São Paulo – O que para alguns é a concretização de um leilão de terras brasileiras, para outros é a única saída para a segurança jurídica na aquisição de imóveis rurais por estrangeiros. A discussão se dá em torno do Projeto de Lei 4059, de 2012, do deputado Marcos Montes (PSD-MG), que derrotou o relatório original de Beto Faro (PT-BA) dentro da Comissão de Agricultura, Pecuária, Abastecimento e Desenvolvimento Rural da Câmara. Ambos os textos tratam da regulação do comércio de terras para estrangeiros. 

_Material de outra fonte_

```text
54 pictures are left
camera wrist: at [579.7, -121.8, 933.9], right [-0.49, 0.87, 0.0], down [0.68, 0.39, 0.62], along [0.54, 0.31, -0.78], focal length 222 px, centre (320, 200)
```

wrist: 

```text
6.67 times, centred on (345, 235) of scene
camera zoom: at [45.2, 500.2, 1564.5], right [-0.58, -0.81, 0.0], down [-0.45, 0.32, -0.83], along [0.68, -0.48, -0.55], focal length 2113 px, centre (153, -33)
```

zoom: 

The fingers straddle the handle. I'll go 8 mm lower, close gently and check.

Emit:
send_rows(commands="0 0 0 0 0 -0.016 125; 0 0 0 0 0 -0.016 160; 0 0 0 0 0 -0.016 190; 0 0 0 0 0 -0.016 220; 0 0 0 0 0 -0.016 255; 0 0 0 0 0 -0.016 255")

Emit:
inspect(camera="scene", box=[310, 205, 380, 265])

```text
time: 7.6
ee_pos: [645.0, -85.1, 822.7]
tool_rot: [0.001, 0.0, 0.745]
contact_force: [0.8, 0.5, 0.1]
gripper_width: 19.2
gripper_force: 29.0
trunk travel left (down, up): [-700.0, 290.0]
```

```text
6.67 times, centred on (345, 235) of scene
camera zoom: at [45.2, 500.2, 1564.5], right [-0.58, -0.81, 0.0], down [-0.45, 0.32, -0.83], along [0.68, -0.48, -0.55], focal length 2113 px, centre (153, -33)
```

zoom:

“Imagina a China, que é grande demandante de matéria-prima, seu porte agrícola. Nós aqui seríamos como se fosse o prolongamento do território deles”, diz Gerson Teixeira, presidente da Associação Brasileira de Reforma Agrária (Abra).

O primeiro texto, do deputado petista, limita a compra de terra por empresas nacionais controladas pelo capital estrangeiro. Em maio deste ano, Montes apresentou outro conteúdo, já encaminhado para apreciação nas comissões, que flexibiliza a aquisição e o arrendamento de terra por pessoas físicas estrangeiras e por empresas com sede fora do Brasil.

Atualmente, o comércio de terras para estrangeiros e empresas brasileiras controladas por estrangeiros sofre restrições por conta de parecer da Advocacia Geral da União (AGU). A operação é liberada para a compra de, no máximo, 50 módulos fiscais para pessoas físicas e 100 módulos fiscais para empresas estrangeiras.

“Qualquer empresa que tenha 0,1% de capital nacional e o restante seja capital estrangeiro, ela passa a ser uma empresa nacional e pode adquirir terra na quantidade que queira. Lógico que é uma preocupação porque qualquer estrangeiro que queira comprar terra no país, pode arrumar um laranja no Brasil”, afirma o deputado Valmir Assunção (PT-BA), integrante da Comissão de Agricultura e vice-líder do partido na Câmara.

“Essas aquisições de terras são, normalmente, para fins de empreendimentos de longo prazo, como a questão das florestas, da cana de açúcar, e isso é interiorizado; as extensões de terra são adquiridas mais no interior do país, em locais onde nós precisamos de mão de obra”, argumentou, por sua vez, o deputado Marcos Montes, segundo reportagem publicada na página de seu partido.  Ele ainda afirmou que o percentual de terras que está nas mãos das empresas com capital estrangeiro é insignificante.

De acordo com os dados do Instituto Nacional de Colonização e Reforma Agrária (Incra), 4,348 milhões de hectares estão nesta condição, o que representa 0,5% do território brasileiro. O estado com maior área é o Mato Grosso, com 844 mil hectares. O Incra reconhece, entretanto, que a quantidade de terras em mãos de estrangeiros é superior aos números oficiais, já que não houve exigência de controle sobre essas aquisições entre 1997 e 2010. Mesmo antes de 1997, muitos cartórios se acreditavam desobrigados desse tipo de registro.

Soberania

Se o projeto de Montes prosperar, cada município poderá ter 25% de seu território nas mãos de estrangeiros, em caso de empresa controlada por capital estrangeiro não haverá limite para compra da terra, pois será tratada como empresa nacional.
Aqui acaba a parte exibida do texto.